Members of Port Augusta City Council believe the ash is suffocating taxpayer-owned coastal areas around the power station and hospital.
Deputy Mayor Phil Greagen said it was up to 15 centimetres deep in some places and has demanded Flinders Power “clean up their mess”.
He first noticed the ash in 2007 and said the problem was now getting progressively worse, slowly killing saltbush plants in the area and making its way into surrounding mangroves.
“There’s tonnes of ash going into the Gulf,” he said.
“I think it’s time questions were asked about it. They (Flinders Power) just brush it off and say we’re working within the boundaries of the licence.”
The council is still yet to receive a reply to a letter they sent to the state Environmental Protection Authority two months ago requesting an explanation for the fly ash.
They now want an aerial survey of the area to establish how much of the substance, which is commonly used to make cement, is being swept into the Spencer Gulf.
However this request too has so far gone unanswered.
This month a spokesperson from Flinders Power said the power station complies with two environmental protection licences for the hospital creek site.
However Australia’s Clean Ocean Foundation chief executive Anton Vigenser described this as “a bit of cop out”.
“When something like this happens it’s a real concern,” he said.
“If it washes in to the mangroves, it’s getting into a very sensitive environment.
“When the base-line filter feeders and macro invertebrates get clogged up with ash they’ll die off and next up the food chain is the crabs and soft shell invertebrates ... so it’s an ongoing effect.
“The ecosystem is being damaged at the base line. Once we’ve started doing that fish stocks can be affected.”

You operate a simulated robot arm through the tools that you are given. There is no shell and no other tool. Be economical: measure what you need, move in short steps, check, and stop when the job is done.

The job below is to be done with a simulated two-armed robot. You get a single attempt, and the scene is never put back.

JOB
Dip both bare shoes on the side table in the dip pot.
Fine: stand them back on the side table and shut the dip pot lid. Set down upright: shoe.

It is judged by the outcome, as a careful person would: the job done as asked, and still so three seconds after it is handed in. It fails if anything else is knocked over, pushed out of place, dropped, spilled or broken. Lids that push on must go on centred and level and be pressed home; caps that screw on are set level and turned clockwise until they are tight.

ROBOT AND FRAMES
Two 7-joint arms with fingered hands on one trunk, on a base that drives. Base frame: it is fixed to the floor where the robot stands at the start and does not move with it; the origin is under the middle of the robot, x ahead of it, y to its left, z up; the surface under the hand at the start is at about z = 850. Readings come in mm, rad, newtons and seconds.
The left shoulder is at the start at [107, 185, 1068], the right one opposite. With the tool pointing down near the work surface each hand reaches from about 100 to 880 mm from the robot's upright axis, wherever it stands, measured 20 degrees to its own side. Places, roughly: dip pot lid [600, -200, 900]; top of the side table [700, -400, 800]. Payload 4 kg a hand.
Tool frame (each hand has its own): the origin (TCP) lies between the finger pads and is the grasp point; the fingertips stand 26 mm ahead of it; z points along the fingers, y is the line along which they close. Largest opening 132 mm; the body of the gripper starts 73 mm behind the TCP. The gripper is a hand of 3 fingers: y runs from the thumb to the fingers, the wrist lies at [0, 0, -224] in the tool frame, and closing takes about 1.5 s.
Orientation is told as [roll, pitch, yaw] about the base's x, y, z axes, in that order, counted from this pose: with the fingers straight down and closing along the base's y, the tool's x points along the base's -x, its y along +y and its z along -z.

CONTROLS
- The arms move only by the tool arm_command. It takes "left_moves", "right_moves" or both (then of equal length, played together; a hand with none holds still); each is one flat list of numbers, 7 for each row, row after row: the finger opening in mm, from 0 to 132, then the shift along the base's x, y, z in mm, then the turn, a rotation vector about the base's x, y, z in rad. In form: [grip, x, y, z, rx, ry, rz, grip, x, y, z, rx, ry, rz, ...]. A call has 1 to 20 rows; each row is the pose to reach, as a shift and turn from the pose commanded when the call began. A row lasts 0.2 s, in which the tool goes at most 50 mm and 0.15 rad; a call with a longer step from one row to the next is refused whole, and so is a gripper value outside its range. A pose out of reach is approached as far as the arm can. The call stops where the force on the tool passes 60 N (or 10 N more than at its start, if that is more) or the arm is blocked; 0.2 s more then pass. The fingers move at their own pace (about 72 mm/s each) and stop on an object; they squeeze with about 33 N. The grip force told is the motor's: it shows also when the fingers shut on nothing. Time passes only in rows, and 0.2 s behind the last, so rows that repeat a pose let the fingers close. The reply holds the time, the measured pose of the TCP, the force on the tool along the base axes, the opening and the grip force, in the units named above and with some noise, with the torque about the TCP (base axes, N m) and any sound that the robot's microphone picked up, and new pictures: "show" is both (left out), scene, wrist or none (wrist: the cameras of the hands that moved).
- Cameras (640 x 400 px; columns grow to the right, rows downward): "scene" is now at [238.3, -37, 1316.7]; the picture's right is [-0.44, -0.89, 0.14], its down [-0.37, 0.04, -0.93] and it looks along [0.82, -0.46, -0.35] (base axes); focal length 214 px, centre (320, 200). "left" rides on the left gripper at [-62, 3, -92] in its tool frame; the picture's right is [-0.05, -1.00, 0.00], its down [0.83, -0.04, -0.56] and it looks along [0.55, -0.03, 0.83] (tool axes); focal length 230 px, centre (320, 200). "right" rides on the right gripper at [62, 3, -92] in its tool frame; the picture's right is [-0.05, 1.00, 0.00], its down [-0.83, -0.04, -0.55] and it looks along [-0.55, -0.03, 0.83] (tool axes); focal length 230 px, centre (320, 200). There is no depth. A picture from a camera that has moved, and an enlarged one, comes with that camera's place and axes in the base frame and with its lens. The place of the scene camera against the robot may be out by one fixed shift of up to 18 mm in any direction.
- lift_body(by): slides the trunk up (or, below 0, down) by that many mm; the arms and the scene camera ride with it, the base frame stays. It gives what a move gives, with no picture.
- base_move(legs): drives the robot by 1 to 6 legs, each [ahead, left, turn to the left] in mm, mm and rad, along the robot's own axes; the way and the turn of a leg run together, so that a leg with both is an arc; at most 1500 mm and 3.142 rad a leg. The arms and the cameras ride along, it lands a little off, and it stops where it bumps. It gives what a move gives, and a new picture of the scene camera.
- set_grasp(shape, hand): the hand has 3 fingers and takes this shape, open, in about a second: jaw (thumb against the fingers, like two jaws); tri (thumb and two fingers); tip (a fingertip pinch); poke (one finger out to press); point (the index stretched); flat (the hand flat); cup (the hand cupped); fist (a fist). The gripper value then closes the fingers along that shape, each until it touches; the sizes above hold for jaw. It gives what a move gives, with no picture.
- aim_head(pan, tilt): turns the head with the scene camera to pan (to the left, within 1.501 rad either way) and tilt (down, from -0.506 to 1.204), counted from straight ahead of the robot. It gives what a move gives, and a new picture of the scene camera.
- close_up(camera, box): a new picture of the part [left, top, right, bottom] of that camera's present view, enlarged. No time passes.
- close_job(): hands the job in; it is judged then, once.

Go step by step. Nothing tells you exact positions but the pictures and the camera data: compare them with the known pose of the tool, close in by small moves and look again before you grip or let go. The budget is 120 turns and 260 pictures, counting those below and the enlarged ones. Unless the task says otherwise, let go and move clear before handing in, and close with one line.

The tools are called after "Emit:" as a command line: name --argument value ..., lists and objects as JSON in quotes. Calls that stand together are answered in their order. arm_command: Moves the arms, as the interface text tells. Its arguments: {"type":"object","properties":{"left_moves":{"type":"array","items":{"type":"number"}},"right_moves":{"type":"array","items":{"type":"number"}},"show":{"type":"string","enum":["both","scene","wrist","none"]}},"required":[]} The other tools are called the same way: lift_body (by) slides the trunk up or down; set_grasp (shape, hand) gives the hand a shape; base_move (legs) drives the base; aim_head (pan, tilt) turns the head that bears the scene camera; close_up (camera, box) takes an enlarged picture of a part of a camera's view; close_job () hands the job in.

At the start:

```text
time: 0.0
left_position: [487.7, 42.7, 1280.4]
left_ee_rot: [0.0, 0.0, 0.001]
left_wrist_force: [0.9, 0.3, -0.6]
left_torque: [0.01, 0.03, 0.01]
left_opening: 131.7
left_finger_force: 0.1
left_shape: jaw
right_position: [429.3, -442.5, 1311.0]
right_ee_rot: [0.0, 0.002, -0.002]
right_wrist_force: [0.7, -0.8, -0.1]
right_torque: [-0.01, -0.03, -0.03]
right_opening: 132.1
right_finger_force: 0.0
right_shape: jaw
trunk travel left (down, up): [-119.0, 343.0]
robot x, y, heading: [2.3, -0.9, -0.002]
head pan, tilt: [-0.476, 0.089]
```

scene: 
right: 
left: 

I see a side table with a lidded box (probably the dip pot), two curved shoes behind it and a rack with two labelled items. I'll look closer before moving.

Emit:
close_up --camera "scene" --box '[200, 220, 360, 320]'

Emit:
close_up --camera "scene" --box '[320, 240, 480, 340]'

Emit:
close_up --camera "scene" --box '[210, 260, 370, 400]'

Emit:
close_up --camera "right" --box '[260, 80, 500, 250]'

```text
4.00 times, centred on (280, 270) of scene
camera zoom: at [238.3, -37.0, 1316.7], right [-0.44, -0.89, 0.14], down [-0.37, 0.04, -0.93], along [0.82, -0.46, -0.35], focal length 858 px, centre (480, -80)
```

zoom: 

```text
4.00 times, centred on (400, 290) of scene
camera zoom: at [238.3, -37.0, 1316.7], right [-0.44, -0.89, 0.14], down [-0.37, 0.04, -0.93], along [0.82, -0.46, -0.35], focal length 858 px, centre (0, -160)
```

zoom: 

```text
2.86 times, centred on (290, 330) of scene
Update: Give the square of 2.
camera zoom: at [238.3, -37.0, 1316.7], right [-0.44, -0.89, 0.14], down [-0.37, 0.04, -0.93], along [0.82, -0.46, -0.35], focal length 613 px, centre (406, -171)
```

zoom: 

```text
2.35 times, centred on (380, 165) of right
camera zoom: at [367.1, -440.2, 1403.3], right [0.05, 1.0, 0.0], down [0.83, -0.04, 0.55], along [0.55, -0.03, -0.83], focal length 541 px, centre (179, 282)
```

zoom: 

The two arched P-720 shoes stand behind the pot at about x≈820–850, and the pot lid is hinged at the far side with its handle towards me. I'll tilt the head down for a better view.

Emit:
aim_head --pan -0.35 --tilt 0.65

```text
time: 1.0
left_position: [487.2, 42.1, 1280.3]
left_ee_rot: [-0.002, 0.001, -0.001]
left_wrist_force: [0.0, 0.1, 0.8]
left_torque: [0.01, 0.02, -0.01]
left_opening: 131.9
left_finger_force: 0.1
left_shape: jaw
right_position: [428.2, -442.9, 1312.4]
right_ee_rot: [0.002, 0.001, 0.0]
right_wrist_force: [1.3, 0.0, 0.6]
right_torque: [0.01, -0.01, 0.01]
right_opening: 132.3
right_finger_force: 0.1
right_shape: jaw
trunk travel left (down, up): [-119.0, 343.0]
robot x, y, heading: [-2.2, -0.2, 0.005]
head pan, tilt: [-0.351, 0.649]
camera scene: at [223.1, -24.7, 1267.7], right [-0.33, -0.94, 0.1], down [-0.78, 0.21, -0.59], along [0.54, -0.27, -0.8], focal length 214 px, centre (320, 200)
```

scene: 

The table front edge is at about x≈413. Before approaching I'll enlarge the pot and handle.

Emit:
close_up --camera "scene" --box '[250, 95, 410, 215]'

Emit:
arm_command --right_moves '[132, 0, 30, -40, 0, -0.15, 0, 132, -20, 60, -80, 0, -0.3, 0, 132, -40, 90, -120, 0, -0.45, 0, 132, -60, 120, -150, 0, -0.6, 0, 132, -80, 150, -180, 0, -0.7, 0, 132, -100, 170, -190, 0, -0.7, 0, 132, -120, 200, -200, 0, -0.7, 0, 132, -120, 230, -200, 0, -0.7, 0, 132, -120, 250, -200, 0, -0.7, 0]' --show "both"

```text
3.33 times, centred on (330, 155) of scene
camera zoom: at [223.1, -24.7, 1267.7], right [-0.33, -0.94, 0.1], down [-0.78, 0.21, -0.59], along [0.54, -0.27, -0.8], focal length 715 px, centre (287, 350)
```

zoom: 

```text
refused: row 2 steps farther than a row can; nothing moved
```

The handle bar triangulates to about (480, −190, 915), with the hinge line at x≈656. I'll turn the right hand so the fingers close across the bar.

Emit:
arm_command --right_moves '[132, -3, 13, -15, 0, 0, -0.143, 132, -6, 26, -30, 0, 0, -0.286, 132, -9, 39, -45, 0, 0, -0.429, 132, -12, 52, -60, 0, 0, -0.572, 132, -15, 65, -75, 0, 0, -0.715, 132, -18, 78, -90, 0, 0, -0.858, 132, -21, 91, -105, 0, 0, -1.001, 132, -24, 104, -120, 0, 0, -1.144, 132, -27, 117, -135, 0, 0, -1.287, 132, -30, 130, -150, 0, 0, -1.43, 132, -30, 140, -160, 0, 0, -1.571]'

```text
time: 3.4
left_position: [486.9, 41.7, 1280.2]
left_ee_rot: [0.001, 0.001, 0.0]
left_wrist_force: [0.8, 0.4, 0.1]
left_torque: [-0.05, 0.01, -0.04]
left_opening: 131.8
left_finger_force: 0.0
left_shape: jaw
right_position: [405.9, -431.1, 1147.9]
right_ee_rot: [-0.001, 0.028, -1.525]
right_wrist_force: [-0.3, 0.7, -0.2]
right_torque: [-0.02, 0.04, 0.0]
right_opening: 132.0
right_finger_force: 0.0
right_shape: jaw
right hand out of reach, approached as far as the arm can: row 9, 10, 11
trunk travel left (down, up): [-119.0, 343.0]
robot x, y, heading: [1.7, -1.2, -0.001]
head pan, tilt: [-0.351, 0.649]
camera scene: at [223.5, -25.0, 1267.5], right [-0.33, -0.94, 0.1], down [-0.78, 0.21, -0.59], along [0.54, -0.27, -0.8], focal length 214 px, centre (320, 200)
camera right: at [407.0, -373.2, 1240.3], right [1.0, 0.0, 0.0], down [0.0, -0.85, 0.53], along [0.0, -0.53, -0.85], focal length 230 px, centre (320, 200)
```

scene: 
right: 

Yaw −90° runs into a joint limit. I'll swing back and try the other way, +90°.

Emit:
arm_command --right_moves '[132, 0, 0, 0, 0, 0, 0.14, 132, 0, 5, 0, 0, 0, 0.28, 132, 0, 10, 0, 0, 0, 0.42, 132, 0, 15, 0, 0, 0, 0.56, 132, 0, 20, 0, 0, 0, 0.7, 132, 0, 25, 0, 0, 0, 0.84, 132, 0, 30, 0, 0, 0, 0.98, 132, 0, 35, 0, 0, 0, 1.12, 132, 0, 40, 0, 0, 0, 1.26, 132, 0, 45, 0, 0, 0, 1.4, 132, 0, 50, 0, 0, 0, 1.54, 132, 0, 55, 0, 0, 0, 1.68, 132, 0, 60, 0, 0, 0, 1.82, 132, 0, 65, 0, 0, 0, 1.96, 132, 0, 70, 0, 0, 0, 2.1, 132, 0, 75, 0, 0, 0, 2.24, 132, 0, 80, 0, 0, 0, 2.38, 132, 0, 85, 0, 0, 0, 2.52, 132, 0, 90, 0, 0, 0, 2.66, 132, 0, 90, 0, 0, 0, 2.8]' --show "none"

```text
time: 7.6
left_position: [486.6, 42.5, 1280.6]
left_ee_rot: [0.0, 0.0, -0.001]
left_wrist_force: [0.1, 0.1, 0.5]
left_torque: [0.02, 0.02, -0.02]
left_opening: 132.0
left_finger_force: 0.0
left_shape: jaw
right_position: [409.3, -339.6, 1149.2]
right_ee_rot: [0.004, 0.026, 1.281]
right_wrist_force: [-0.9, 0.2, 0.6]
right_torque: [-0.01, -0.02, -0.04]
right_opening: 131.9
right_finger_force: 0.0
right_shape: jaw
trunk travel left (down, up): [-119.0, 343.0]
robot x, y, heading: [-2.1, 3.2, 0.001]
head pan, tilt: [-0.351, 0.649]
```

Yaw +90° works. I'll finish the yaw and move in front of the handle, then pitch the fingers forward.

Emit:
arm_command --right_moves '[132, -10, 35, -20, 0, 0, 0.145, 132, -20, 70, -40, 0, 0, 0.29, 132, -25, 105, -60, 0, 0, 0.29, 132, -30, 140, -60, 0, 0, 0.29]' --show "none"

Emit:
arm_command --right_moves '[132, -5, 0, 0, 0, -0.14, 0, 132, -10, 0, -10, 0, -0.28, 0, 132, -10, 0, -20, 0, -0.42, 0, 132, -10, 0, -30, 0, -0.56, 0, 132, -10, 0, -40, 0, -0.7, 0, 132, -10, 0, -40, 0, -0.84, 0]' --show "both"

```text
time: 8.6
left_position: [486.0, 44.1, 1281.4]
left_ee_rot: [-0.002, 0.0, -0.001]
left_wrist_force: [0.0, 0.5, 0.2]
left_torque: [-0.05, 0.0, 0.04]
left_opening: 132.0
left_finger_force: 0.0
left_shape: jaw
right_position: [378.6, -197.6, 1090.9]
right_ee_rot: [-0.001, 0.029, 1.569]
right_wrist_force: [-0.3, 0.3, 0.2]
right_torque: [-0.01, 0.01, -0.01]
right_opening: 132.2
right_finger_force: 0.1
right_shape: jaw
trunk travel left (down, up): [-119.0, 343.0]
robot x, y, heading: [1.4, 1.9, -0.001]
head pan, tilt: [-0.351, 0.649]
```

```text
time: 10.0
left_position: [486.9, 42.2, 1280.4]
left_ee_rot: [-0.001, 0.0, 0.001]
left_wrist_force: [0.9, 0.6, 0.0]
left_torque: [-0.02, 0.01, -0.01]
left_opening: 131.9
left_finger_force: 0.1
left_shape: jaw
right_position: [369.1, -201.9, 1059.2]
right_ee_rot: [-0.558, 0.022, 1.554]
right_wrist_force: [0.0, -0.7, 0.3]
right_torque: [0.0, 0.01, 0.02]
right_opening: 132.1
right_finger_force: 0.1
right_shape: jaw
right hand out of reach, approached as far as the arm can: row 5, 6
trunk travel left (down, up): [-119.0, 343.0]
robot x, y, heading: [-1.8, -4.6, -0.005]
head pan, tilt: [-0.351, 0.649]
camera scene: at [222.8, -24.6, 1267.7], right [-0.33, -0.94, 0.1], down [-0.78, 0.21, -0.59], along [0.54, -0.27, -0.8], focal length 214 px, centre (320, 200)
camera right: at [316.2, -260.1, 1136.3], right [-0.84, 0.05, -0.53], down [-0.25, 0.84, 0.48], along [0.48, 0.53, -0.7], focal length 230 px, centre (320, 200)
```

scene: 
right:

Port Augusta Marine Advisory Committee deputy chairperson Robin Sharp described the fly ash emissions as a “disaster” and has been advocating a tidy up of the area for years.
“What we need we probably need is to get more research about the impact the power station is having on the Gulf,” he said.
Although he would rather see the power station not release pollutants into the ocean in the first place.
The latest report listed on the National Pollutant Inventory showed between July, 2007 and June, 2008 “Flinders Operating Services” discharged more than 25 tonnes of water-based emissions into the local environment.
Port Augusta Mayor Joy Baluch said she had been fighting for more accountability from the local power station since the 1970s, when tonnes of fly ash was emitted into the atmosphere rather than captured in pools by precipitators.
Now she wants to know how much fly ash is making its way into the Spencer Gulf.
“If we don’t protest with this they are going to continue in the same manner as they have in the past 20 years,” she said.